§ WHAT TO PRODUCE
Reproduce, please, only the lines from the first line below to the line containing "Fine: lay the", inclusive. Give them as a JSON list of strings, one for each line, with blank lines left out.

§ MATERIAL PROVIDED
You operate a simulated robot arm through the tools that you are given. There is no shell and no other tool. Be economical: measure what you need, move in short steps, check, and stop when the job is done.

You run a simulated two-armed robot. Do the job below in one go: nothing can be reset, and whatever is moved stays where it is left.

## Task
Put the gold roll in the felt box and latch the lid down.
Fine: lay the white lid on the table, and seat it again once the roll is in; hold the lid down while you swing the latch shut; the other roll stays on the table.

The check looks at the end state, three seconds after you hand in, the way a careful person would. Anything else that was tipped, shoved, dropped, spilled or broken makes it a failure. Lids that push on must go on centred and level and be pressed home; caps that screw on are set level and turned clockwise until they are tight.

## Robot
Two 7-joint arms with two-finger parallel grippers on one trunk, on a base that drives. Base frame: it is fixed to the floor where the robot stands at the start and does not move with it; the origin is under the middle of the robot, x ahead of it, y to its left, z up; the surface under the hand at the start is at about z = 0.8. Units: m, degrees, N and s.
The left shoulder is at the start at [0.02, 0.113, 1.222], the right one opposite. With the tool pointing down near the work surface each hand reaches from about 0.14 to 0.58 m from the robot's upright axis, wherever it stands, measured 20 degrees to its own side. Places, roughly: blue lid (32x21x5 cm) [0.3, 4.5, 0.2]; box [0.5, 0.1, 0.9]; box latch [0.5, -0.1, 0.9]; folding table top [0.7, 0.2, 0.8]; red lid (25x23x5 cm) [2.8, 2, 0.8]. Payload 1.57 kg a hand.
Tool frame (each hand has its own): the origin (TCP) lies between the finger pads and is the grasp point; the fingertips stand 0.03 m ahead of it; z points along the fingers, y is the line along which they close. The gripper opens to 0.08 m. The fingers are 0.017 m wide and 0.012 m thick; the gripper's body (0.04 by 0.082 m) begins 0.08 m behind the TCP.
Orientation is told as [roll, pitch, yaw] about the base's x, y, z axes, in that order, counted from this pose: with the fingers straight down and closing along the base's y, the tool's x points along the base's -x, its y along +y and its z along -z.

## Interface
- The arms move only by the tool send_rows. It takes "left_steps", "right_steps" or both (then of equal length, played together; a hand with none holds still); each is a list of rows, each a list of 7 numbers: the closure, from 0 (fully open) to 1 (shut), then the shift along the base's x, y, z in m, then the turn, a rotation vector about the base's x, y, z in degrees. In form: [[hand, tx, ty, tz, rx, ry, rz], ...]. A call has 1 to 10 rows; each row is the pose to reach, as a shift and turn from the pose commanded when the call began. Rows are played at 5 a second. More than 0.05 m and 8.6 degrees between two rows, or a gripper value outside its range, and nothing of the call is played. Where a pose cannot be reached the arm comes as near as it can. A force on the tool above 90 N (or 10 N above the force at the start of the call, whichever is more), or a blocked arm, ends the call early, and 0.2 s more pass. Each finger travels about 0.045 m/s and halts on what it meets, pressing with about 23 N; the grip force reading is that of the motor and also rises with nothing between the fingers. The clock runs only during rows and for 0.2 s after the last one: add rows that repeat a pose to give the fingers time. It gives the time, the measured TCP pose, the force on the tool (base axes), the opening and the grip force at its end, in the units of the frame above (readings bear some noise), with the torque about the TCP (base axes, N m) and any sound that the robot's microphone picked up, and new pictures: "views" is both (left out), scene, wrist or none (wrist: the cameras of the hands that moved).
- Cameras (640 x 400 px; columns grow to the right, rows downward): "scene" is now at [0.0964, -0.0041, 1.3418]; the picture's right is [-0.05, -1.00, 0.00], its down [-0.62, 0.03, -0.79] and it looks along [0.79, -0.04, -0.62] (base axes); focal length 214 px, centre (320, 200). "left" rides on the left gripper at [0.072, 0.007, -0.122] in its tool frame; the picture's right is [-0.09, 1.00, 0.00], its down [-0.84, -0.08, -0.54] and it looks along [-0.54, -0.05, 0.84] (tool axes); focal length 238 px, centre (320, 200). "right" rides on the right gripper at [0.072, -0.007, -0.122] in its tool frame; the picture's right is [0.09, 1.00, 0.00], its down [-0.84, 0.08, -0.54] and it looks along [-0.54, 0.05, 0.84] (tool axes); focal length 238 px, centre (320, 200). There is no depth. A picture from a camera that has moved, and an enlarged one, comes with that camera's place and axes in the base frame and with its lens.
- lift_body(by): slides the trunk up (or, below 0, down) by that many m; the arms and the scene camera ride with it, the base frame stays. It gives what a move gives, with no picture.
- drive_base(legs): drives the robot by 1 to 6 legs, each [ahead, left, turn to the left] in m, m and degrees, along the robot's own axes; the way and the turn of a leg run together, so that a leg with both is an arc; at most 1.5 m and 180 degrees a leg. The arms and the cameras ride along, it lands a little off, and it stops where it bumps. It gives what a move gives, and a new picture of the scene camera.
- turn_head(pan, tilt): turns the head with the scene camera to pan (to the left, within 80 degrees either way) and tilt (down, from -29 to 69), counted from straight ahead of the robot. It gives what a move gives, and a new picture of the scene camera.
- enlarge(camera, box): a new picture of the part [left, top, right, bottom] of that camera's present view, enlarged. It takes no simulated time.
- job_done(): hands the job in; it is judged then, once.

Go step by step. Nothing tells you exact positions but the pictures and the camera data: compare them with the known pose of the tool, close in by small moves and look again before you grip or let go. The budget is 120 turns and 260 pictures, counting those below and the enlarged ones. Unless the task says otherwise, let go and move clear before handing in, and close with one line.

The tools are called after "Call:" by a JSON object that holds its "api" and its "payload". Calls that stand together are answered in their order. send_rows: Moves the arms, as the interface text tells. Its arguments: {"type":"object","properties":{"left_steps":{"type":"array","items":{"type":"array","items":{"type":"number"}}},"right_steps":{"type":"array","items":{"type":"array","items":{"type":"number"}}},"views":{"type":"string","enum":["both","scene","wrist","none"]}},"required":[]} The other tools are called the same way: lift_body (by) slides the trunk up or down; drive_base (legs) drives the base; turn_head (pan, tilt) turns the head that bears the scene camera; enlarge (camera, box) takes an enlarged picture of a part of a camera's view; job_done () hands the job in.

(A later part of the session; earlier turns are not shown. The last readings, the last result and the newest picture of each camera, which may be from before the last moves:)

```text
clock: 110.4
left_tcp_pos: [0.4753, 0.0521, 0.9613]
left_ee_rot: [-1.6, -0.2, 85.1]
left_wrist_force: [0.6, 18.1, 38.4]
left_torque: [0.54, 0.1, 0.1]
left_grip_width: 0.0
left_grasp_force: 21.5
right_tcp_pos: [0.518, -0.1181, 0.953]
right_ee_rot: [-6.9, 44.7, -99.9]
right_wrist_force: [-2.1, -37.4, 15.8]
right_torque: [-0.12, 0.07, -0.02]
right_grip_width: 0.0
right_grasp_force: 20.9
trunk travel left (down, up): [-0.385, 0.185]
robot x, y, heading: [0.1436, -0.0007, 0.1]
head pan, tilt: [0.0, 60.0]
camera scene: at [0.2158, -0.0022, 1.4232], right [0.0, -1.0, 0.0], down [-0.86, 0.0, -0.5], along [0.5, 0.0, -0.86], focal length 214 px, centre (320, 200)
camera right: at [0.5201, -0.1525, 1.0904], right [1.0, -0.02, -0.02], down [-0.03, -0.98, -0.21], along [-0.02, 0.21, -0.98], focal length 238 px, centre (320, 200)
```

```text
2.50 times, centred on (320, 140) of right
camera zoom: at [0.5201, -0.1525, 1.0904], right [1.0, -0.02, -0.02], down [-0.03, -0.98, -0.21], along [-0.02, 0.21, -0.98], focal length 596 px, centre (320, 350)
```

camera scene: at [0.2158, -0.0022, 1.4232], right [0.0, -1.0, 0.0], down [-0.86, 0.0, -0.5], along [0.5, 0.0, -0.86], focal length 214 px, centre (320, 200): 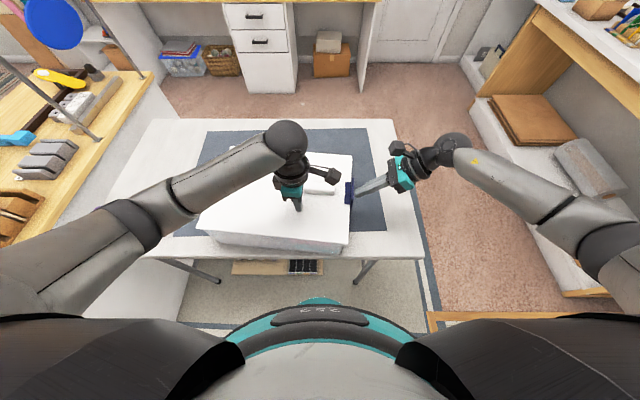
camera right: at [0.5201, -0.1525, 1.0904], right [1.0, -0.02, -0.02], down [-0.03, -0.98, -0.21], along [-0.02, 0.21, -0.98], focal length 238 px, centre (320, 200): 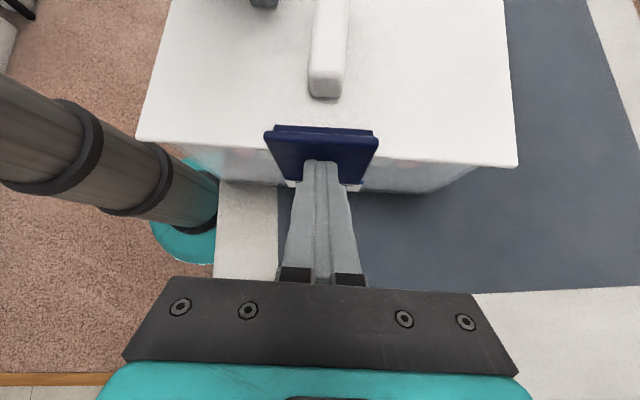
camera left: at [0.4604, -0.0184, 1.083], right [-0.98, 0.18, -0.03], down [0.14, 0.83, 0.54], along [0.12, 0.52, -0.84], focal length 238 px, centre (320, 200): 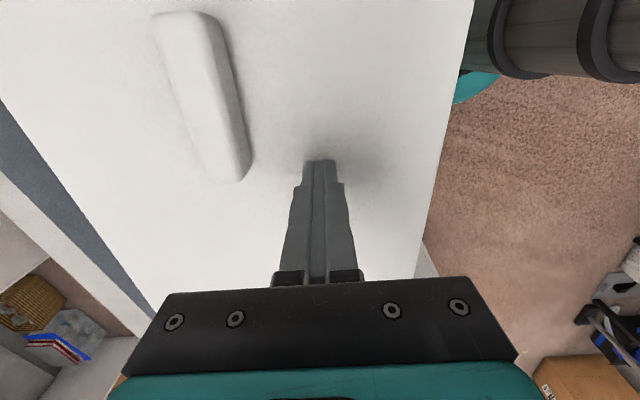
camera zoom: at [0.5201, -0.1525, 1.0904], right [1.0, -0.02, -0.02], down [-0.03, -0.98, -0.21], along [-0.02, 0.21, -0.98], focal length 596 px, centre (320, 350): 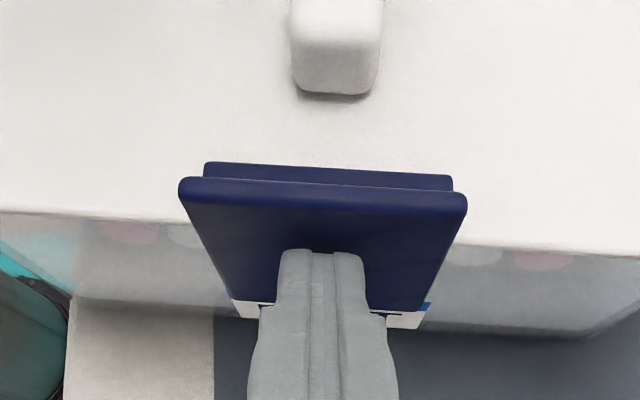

§ COMPLETED TASK
[
  "You operate a simulated robot arm through the tools that you are given. There is no shell and no other tool. Be economical: measure what you need, move in short steps, check, and stop when the job is done.",
  "You run a simulated two-armed robot. Do the job below in one go: nothing can be reset, and whatever is moved stays where it is left.",
  "## Task",
  "Put the gold roll in the felt box and latch the lid down.",
  "Fine: lay the white lid on the table, and seat it again once the roll is in; hold the lid down while you swing the latch shut; the other roll stays on the table."
]